Regulation warning: Aon Global chairman Dennis Mahoney.

A Bermuda-based insurance brokerage executive has warned the industry to brace itself for a severe bolstering of regulation in the wake of the ongoing financial crisis.

Dennis Mahoney, chairman of Aon Global, told an insurance conference in Sydney, Australia: "If you thought Sarbanes-Oxley was bad, wait till you see what the regulators have in store for insurers."

Sarbanes-Oxley was the name given to US legislation to tighten up corporate accounting in the wake of the Enron debacle.

According to a report in The Australian newspaper, Mr. Mahoney believes that the full extent of the damage caused by the crisis to insurers' investment portfolios has yet to come to light.
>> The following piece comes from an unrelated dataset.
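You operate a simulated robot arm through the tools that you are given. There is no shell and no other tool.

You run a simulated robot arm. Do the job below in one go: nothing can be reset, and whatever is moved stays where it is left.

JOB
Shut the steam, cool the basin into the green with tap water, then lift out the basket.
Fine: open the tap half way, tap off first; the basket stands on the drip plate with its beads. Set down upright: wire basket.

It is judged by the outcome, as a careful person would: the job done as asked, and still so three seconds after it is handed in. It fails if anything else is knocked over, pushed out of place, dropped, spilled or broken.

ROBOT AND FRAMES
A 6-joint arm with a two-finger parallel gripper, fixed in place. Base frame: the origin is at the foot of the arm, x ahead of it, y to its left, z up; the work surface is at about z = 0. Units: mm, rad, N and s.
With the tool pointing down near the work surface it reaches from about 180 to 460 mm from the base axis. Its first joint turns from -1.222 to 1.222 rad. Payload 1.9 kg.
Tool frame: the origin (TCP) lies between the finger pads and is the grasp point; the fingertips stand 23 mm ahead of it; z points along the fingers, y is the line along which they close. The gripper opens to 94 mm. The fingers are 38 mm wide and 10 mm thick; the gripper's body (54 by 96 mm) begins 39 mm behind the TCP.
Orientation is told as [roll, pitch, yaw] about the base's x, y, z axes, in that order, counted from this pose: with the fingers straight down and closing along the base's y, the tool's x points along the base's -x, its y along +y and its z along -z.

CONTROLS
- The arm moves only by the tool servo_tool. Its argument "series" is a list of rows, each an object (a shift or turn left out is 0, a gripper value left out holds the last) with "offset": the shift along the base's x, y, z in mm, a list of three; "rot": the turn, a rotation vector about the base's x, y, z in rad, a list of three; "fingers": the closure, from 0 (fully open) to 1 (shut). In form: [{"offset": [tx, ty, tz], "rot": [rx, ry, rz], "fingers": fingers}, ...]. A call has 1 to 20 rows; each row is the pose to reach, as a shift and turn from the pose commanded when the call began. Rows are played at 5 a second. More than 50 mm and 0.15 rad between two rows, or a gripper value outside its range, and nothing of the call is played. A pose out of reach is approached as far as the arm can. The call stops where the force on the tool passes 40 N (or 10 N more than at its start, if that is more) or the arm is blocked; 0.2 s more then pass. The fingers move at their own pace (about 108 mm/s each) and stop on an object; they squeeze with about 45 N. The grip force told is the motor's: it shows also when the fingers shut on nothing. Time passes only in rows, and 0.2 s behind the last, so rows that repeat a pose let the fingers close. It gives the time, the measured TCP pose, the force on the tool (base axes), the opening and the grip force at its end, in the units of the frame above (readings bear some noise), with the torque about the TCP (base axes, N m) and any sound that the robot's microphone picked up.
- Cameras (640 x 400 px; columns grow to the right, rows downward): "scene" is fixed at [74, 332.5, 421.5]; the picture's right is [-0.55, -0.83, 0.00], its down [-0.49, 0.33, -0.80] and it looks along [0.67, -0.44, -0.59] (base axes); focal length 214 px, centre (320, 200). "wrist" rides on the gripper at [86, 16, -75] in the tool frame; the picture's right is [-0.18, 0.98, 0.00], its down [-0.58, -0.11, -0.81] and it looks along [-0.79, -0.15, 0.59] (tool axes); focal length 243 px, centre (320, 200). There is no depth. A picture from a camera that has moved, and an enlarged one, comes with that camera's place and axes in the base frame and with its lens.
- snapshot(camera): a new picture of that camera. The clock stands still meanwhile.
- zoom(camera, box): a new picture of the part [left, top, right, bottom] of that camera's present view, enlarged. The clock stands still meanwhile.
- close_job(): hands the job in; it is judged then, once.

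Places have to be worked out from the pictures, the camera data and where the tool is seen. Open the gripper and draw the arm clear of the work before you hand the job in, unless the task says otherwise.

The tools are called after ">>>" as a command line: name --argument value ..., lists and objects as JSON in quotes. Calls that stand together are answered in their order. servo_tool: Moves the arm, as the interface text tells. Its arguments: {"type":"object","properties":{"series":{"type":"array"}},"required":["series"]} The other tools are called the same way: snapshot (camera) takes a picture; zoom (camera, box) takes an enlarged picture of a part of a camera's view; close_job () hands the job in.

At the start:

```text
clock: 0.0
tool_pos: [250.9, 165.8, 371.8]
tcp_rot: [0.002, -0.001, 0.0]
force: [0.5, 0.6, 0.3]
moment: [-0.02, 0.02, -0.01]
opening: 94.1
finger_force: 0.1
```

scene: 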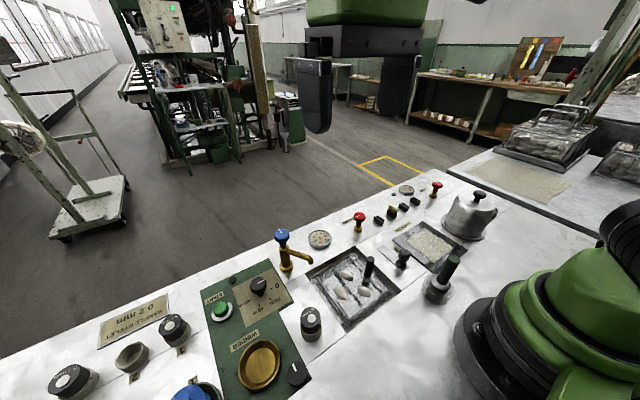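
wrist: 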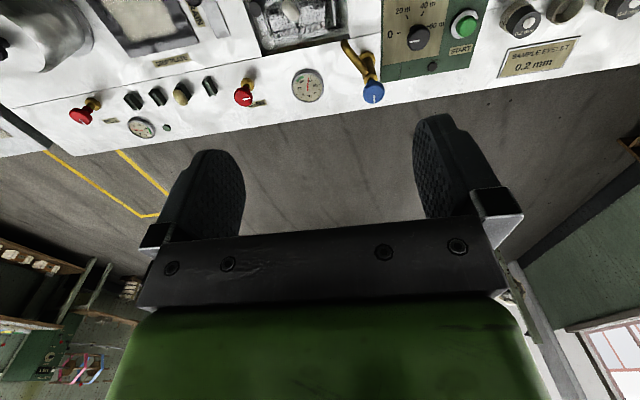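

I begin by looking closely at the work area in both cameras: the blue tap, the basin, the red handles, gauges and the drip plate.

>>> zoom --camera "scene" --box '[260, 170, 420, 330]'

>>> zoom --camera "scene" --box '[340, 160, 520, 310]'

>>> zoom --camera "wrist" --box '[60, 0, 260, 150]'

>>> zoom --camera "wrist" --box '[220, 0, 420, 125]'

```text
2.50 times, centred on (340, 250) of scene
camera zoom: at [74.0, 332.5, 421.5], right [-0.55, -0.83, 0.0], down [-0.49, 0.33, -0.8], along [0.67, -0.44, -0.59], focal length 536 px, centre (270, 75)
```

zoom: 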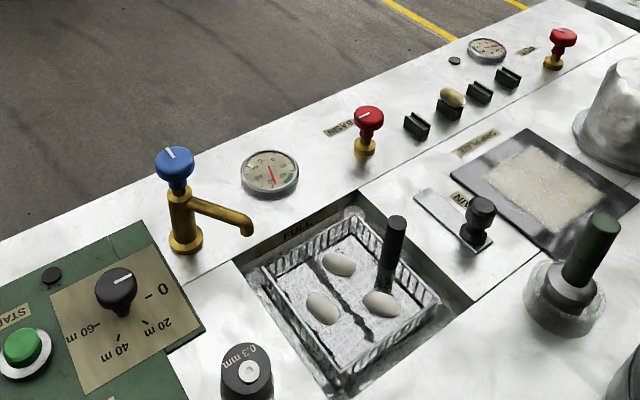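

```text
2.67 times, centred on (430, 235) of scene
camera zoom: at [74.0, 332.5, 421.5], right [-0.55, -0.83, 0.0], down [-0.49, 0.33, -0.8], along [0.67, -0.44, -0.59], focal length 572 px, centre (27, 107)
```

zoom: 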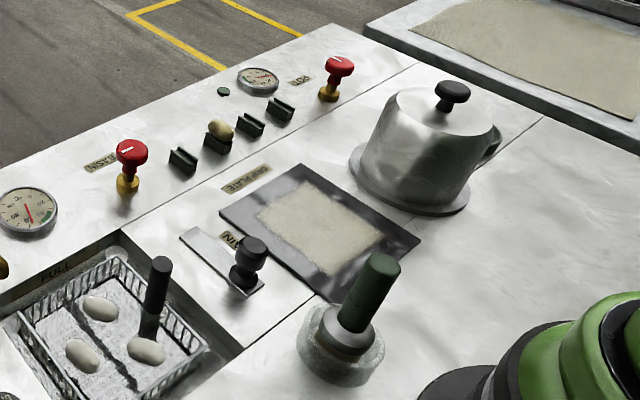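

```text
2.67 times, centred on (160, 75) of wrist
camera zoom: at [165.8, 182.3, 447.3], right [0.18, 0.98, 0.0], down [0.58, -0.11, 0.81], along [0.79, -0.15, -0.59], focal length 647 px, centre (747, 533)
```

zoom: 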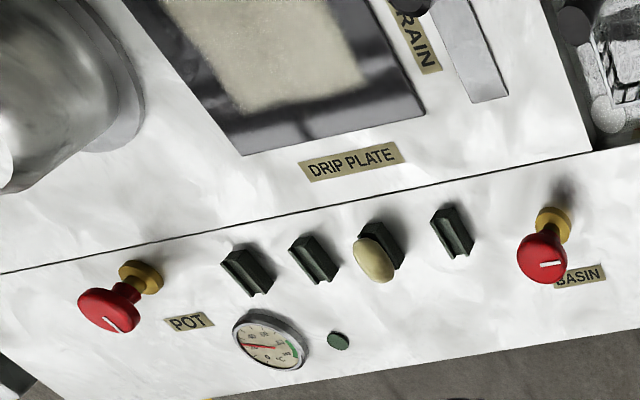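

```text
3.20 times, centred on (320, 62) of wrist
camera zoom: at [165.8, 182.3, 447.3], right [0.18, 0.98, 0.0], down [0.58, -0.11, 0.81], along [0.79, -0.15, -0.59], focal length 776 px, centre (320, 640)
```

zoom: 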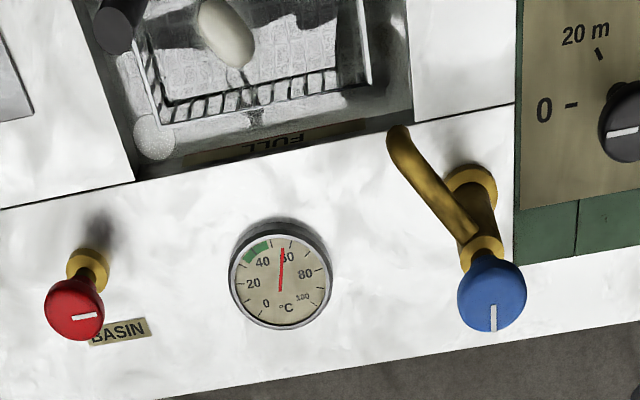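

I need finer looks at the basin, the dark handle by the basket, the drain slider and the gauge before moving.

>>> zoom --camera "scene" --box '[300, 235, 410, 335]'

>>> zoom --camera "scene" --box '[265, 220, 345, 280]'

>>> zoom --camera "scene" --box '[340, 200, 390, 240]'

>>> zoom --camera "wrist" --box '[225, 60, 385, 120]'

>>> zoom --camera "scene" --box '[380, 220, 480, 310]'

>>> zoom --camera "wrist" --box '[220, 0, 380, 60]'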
"The insurance industry has stood up very well in comparison with, say, the banking industry but clearly there is more bad news to come out," he said.

"All insurers have suffered depletion on the asset side and clearly that's going to be increasingly regulated. The crowd wants to see an execution."

During the next six months "we can expect to see a wave of mergers and acquisitions" among insurers seeking to rebuild the capital side of their businesses, most of which is held in shares and fixed interest deposits. He suggested that premiums might have to rise.

Briton Mr. Mahoney said regulation would "almost certainly" swing further than it needed to.

"What you may find in the UK, for instance, is that they will put a super regulator above the Bank of England, the Financial Services Authority and the Treasury." Those three organisations had deliberately been set up to be separate.

He added that while the banking industry had Basel II, the insurance industry had a new set of European Union rules called Solvency II. "And it doesn't look as though Basel II was much help to the banks," Mr. Mahoney said.

He predicted the next wave of legal actions would be aimed at the ratings agencies, which had awarded higher ratings to monoline (bond) insurers than they deserved.